Covington nurse sees her work literally blast off

With a Carlisle Mini CC duel flame torch, a propane tank and a glass rod, Lara Lutrick creates glass beads for a personal enjoyment as well as a part-time job.

With a Carlisle Mini CC duel flame torch, a propane tank and a glass rod, Lara Lutrick creates glass beads for a personal enjoyment as well as a part-time job.

First making jewelry with polymer clay beads and store-bought items, she became attracted to the design of Indian and Chinese glass beads despite their poor quality.

While at the University District Street Fair in Seattle, she found an artist who made real glass beads and recommended a class taught at the Glass Expressions located in Burien.

“I took the class and was immediately hooked,” she said.

Lutrick uses her glass beads for jewelry and her preferences are based on personal tastes. Though she sells her glass beads online that doesn’t necessarily affect her work.

“I do tend to make what I like and hope that others like it too,” she said. “By making what I like I can be more enthusiastic about selling that work and am more excited about that work.”

Unlike the obsessive artist who maintains a love-hate relationship with her art, Lutrick said she sees lampwork as a hobby and doesn’t get stressed out by it.

“Lampworking is my way to relax and have fun,” she said.

She explained that it requires “the patience to sit and practice a design over and over until it is right,” which she added she has done several times when certain color configurations did blend well.

The equipment necessary to do lampwork isn’t as massive it may seem.

The flame torch she uses is handheld, although she works at her parent’s home because her apartment doesn’t allow open flames.

The beads themselves are made from pre-colored rods roughly 5 millimeters thick.

The glass is wrapped around mandrel, a stainless steel coated with a thin mixture of aluminia hydrate, kaolinn and graphite that prevents the molten glass from sticking to the metal.

After the glass is melted into a liquid, Lutrick wraps the glass around the mandrel, creating a hole and the round bead.

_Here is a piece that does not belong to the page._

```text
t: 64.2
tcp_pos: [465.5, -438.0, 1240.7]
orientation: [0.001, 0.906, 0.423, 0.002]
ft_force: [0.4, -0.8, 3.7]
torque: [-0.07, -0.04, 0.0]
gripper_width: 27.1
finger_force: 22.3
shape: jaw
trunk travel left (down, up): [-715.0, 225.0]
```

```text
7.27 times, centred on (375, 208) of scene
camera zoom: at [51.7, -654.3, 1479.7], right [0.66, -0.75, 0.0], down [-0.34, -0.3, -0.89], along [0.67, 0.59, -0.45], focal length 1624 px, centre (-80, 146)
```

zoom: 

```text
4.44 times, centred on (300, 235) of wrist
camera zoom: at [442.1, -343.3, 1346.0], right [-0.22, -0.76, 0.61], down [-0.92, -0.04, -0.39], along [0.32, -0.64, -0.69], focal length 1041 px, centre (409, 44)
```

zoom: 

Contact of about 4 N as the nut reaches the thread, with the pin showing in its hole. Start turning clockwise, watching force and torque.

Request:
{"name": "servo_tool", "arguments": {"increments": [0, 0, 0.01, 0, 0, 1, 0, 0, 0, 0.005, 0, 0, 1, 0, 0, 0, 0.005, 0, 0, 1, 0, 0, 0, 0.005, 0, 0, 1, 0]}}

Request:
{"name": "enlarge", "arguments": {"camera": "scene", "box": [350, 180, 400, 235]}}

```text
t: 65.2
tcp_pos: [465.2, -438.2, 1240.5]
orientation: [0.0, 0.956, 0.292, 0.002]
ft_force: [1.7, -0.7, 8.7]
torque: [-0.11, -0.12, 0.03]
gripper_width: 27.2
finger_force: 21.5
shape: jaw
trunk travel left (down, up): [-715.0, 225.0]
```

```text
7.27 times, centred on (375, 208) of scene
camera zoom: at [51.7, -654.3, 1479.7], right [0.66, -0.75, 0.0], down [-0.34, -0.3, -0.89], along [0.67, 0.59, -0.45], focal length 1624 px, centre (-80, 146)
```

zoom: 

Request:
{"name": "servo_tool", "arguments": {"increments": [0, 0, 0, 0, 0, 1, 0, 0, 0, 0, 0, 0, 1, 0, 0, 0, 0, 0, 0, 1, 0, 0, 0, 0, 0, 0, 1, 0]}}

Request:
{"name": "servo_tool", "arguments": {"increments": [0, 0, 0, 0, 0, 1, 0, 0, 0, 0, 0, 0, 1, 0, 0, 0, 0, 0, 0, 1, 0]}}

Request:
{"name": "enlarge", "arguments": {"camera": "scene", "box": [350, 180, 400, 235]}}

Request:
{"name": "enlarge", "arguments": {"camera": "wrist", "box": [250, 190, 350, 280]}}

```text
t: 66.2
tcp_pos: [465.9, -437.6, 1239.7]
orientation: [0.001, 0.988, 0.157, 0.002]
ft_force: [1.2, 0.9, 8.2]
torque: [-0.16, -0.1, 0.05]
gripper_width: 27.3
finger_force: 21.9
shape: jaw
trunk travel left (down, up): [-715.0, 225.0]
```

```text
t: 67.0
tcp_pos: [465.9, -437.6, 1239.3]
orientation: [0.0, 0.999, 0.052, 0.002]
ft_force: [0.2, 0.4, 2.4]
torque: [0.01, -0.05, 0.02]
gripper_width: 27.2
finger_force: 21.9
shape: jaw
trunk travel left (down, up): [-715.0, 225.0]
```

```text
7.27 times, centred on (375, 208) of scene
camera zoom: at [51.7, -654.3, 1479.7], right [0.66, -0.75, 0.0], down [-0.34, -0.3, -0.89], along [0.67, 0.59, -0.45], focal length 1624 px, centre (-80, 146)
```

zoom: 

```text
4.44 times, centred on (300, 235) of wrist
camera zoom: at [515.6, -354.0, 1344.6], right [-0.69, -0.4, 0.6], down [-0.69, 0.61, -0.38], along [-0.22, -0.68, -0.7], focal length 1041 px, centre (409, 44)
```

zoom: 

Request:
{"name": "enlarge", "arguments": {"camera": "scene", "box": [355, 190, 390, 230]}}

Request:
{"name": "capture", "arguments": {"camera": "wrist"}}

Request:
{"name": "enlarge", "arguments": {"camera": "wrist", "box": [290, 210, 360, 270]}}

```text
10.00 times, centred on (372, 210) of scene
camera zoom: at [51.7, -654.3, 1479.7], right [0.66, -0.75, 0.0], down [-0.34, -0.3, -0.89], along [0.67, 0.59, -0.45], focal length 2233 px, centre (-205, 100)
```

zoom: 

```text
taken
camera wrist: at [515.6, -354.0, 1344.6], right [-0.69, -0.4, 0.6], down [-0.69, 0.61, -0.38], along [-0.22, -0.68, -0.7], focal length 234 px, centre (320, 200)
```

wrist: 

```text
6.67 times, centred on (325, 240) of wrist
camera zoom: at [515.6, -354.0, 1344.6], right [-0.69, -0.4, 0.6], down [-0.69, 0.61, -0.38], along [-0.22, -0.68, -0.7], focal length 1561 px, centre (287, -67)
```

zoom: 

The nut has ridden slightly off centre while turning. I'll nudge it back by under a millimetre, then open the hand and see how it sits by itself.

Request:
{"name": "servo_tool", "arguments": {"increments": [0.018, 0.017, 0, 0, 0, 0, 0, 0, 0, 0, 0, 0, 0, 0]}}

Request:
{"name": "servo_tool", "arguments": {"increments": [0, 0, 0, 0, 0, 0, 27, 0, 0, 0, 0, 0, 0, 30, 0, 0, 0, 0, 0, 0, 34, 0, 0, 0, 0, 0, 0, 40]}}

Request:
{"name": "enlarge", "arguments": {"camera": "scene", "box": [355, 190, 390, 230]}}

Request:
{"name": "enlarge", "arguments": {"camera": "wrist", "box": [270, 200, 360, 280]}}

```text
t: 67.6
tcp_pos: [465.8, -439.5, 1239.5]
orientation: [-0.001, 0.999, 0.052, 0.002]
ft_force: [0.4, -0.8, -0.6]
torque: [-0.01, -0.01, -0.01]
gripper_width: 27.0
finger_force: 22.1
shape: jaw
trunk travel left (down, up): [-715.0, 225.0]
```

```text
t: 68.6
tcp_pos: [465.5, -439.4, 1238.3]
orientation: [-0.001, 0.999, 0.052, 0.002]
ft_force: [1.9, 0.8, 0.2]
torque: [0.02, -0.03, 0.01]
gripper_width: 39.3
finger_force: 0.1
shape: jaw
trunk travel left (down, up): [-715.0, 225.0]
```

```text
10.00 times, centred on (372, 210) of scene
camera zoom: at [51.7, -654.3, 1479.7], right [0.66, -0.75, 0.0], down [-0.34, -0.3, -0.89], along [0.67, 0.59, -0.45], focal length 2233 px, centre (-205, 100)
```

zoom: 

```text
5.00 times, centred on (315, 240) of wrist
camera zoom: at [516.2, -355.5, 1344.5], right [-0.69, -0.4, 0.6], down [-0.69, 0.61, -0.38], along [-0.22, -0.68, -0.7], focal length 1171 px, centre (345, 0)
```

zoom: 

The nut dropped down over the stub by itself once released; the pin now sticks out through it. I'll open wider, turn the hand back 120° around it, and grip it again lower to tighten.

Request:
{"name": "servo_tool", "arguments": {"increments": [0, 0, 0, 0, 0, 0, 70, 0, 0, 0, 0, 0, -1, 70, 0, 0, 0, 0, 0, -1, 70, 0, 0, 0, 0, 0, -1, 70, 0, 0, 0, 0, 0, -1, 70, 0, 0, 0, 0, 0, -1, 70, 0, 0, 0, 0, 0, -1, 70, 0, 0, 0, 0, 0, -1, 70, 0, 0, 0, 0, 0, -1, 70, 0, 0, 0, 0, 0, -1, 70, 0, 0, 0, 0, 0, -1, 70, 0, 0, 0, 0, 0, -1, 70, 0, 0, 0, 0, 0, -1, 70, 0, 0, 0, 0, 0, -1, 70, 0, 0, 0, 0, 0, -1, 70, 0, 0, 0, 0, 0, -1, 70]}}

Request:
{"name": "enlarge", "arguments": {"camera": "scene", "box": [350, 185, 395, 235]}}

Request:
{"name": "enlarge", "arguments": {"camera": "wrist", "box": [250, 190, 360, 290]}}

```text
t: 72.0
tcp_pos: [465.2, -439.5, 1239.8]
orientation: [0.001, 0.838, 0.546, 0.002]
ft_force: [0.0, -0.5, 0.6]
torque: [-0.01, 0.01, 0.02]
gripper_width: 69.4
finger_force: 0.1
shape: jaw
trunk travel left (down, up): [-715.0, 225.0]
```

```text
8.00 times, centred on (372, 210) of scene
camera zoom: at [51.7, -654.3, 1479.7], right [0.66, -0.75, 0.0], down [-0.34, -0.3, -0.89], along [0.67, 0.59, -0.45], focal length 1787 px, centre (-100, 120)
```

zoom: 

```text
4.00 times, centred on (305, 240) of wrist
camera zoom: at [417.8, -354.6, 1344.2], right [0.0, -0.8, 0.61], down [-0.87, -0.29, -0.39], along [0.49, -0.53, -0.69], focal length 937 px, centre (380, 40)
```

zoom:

If she wishes to add thickness it, she adds more glass rods.

The colors, dimensions and shapes are all done at this stage in the process. Different colored rods can add dots, lines or swirls. The use of a press allows her to shape the glass into triangles, buttons and lentils, while tools can make the bead longer or thinner.

With dozens and dozens of possibilities, she has the freedom to experiment and sometimes form unusual beads.

“Most of the time it is trial and error and seeing how one glass reacts with the other to make patterns and designs,” she said.

In one instance, she indented the sides of a flattened barrel-shaped bead with a putty knife, then pushed a piece of cold glass into the molten glass and twisted it, which formed raised swirls.

The choice of random works well for Lutrick, who said she likes to make organic beads, which are free-form and don’t have a specific pattern to follow. Metal helps her add more colors and textures than merely glass.

“It is always fun to experiment with these techniques,” she said. “And the best part is the bead turns out unique each time.”

Her creativity comes at different stages. Sometimes she has a very defined idea of a glass bead in mind when she turns on the torch, and other times the ultimate look comes out as she melts the glass. Her favorite glass beads to make are bright or summer colors in winter or beads for holidays, especially Halloween.

Because she has to work at her parent’s house, 25 minutes away from her apartment, she says gets to make beads once or twice a week. Working as a nurse MultiCare Covington Clinic, she admits that “it is sometimes on my mind at work. I have beads on my keychain and on my badge lanyard, so I sometimes look at those and wish I was making beads, but I do need to focus at work about the patient, so these thoughts are not too often.”

While she sells most of her glass beads on her online Web site, she also donates them to Beads of Courage, an organization that helps recovering children at hospitals. One of her beads was recently selected to be placed onboard the Space Shuttle Endeavour for its STS-134 mission, which launched May 17. Since NASA will be discontinuing the space shuttle program as a part of funding cuts, her glass bead may be one of the last things the United States sends into space for the foreseeable future.

The satisfaction that comes from making them is “when I am done with the bead and it is pretty.”